The design of the Commonwealth flag of Puerto Rico reflects the close ties that bound the Cuban and Puerto Rico patriots in the 19th century for the flag that waves over the Capital of San Juan is the Cuban flag color reversed.
The flag was first used on December 22, 1895. A group of 59 Puerto Ricans led by Dr. Julio J. Henna, gather at "Chimney Corner Hall" in Manhattan, New York City and organizes a political group, attached to the Cuban Revolutionary Party, which advocated independence for Puerto Rico and Cuba from Spanish rule. As part of their activities, a flag was created to rally support for independence from Spain. The flag was soon adopted as a national symbol. In 1898, the flag became the mark of resistance to the US invasion; and in the 1930s it was adopted by the Nationalist Party. When Puerto Rico became a Commonwealth in July 25, 1952 it was officially adopted as the national flag.

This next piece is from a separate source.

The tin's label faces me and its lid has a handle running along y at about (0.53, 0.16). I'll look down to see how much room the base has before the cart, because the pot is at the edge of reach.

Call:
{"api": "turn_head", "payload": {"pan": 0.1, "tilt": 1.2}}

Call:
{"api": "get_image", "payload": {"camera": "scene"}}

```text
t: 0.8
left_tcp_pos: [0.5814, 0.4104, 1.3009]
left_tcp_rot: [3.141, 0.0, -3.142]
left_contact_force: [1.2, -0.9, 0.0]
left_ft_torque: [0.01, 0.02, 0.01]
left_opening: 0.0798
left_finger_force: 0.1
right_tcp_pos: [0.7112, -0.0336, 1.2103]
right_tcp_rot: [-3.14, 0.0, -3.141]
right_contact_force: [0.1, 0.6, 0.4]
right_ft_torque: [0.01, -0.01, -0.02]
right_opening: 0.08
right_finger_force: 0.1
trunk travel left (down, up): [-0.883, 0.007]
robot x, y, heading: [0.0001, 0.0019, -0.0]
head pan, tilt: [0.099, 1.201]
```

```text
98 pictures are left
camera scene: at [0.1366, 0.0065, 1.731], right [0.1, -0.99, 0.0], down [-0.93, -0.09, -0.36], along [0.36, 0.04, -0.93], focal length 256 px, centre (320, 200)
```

The Puerto Rican flag consists of 5 alternate red and white stripes. On the left of the flag is a single white five-pointed star resting in a blue triangle. The symbolism is explained thus. The white star stands for the Commonwealth of Puerto Rico while the three sides of the equilateral triangle together represent the three branches of the Republican government (executive, legislative and judicial branches). The three red strips symbolize the blood that feeds those parts of the government. The two white stripes symbolizing the rights of man and the freedom of the individual, are a perpetual reminder of the need for vigilance of a democratic government is to be preserved.
The flag is not flown except in company of the U.S. flag. Adopted in July 25, 1952.